Κυριακή 28 Αυγούστου 2016

CANCER BECOMING LEADING CAUSE OF DEATH

For decades, cardiovascular disease (CVD) has been the leading cause of death in the United States, and it still is ― but the latest data show that cancer is catching up fast.
The latest figures, released today by the Centers for Disease Control and Prevention (CDC), are for 2014 and show that cancer has surpassed CVD as the leading cause of death in 22 of the 51 states that make up America.
The 22 states in which cancer was the leading cause of death in 2014 were Alaska, Arizona, California, Colorado, Idaho, Kansas, Kentucky, Maine, Massachusetts, Minnesota, Montana, Nebraska, New Hampshire, New Mexico, North Carolina, Oregon, Rhode Island, Washington, West Virginia, Wisconsin, Vermont, and Virginia.
In 2000, this was the case in only two states, Alaska and Minnesota.
In addition, the 2014 data show that cancer is now the leading cause of death for the non-Hispanic Asian or Pacific Islander and Hispanic populations. CVD remains the leading cause of death in non-Hispanic white and non-Hispanic black populations.
This news comes a week after figures released by the World Health Organization showed that cancer has overtaken CVD as the leading cause of death in 12 European countries.

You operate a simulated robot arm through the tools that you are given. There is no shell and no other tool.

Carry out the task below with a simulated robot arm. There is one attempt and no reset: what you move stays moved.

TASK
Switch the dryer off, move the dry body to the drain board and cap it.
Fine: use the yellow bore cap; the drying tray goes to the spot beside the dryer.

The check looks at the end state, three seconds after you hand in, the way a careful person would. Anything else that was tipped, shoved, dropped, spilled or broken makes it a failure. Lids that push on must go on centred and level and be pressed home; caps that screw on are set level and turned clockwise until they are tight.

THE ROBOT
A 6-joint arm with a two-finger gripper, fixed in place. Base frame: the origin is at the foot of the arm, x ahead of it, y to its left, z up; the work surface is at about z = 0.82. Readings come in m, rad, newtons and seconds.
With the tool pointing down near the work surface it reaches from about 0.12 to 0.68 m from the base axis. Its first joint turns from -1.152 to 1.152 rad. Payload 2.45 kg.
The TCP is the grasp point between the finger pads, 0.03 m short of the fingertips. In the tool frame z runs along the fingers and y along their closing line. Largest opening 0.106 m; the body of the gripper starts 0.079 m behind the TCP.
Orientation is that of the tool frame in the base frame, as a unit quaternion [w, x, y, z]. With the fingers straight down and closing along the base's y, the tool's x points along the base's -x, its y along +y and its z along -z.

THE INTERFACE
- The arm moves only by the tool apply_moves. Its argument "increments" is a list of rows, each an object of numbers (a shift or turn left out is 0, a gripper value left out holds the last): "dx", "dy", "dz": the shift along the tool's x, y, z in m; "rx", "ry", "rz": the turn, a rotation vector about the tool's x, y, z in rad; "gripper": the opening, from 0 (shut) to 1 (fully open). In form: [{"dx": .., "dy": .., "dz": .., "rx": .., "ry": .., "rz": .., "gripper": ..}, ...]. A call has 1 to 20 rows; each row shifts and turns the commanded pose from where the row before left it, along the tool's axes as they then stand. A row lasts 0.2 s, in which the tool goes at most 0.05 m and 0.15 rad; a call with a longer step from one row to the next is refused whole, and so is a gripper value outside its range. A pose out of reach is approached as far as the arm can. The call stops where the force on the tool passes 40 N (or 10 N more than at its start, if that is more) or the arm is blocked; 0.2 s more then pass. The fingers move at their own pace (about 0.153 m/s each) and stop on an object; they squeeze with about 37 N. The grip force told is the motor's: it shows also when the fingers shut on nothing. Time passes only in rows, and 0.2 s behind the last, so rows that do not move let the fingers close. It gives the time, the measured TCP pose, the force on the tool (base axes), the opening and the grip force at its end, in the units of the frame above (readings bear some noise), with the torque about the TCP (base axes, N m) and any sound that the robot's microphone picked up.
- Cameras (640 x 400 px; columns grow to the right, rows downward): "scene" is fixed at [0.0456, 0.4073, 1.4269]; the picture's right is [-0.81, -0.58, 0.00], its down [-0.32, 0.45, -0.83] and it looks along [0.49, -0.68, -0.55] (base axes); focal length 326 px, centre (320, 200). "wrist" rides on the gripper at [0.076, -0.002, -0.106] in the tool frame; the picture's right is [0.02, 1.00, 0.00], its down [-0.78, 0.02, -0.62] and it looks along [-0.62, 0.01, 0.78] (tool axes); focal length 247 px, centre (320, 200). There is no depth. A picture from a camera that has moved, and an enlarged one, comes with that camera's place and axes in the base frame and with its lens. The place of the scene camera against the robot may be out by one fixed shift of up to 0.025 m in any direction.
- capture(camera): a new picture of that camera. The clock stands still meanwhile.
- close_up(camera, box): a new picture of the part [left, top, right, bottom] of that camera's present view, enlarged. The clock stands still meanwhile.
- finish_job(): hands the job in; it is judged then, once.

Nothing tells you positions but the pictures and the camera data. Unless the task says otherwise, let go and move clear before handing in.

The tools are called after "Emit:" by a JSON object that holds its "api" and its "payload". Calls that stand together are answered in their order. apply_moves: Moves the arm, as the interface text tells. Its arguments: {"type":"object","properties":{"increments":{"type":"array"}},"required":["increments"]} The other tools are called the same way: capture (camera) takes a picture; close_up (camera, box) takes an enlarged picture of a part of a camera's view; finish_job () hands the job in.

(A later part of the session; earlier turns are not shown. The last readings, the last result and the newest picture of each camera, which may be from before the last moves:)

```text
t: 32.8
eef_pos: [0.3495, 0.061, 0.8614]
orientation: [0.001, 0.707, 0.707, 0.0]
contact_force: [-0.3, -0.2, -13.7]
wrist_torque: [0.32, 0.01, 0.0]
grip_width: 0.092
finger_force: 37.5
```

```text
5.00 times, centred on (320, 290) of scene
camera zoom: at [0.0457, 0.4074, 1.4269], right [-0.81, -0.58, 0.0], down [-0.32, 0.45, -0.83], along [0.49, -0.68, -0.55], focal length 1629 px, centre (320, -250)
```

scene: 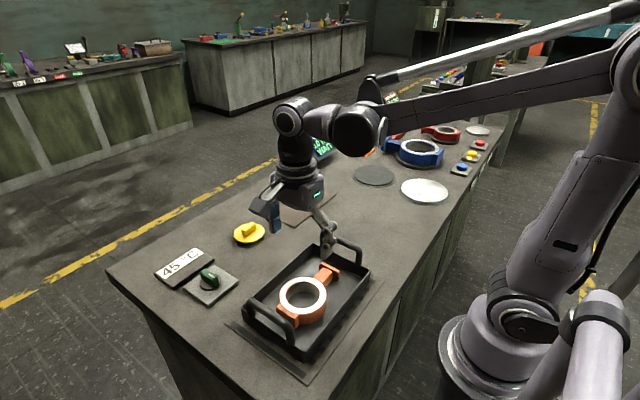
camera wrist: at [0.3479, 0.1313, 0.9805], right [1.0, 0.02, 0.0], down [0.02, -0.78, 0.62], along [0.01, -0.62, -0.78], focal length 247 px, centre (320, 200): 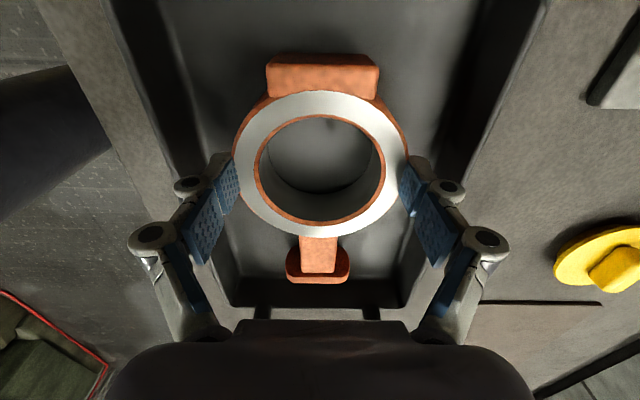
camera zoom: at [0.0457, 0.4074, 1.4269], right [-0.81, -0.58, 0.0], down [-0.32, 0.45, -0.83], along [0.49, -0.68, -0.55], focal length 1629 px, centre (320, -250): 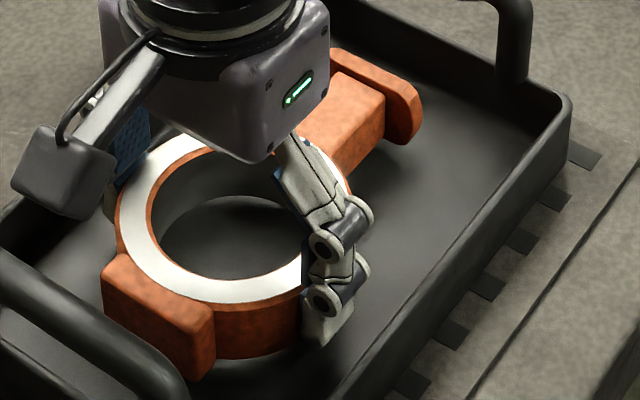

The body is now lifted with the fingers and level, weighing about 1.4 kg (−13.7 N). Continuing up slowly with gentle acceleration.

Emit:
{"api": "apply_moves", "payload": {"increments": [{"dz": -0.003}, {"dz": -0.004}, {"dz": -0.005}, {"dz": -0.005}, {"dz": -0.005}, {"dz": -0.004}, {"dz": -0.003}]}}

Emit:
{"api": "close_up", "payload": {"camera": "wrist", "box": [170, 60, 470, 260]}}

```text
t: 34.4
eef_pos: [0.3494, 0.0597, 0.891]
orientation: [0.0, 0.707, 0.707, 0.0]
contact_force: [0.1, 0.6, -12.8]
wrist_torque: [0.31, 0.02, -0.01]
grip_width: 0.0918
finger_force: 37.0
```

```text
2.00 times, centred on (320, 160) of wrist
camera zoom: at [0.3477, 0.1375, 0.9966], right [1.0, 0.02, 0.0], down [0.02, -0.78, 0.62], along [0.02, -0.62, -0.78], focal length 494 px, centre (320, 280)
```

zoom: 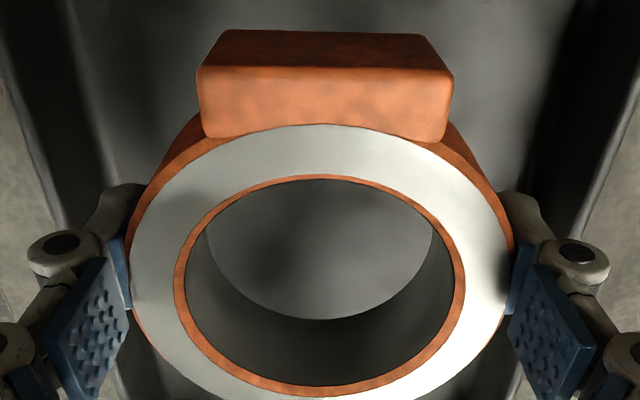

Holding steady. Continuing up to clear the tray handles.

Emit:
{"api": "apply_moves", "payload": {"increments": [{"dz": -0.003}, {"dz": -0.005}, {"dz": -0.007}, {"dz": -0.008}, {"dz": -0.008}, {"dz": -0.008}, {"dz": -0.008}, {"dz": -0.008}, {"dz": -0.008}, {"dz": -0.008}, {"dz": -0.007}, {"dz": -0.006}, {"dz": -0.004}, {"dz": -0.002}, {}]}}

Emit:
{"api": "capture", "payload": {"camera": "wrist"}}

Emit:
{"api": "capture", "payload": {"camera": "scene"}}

The European report noted that dramatic falls in CVD mortality rates during the past 10 years have been seen across the entire continent. The consequence of the decreases in CVD mortality was that more men died of cancer than of CVD in 12 countries (Belgium, Denmark, France, Italy, Israel, Luxembourg, the Netherlands, Norway, Portugal, Slovenia, Spain, and the United Kingdoms). More women died of cancer than of CVD in two countries.
A similar trend has been seen in the United States, comment Melonie Heron, PhD, and Robert N. Anderson, PhD, from the National Center for Health Statistics, Division of Vital Statistics, in a CDC briefing document.
Although heart disease has for decades been the leading cause of death, in the 1980s, the number of deaths due to heart disease began to decline. At the same time, the number of deaths due to cancer increased, with the result being "a substantial decrease in the gap between the two causes." It looked as if there would be a leading-cause crossover in the early 2010s, but a reversal in the trend in heart disease deaths in 2012 "has kept heart disease just ahead of cancer in the rankings," they comment.
Until now: the 2014 figures show that the crossover is now happening.
"Although a change in the rankings has not occurred for the United States as a whole, the rankings have changed for many states," the researchers comment.
In the United States, the number of deaths due to heart disease has consistently been higher than the number of deaths due to cancer, a point illustrated clearly in the graphic below.
The gap between the number of heart disease deaths and cancer deaths generally widened from 1950 through 1968, narrowed from 1968 through 2012, and then slightly widened again from 2012 through 2014, the CDC researchers comment.
"The number of deaths due to both heart disease and cancer has increased since 1950, largely due to the aging of the US population," they add.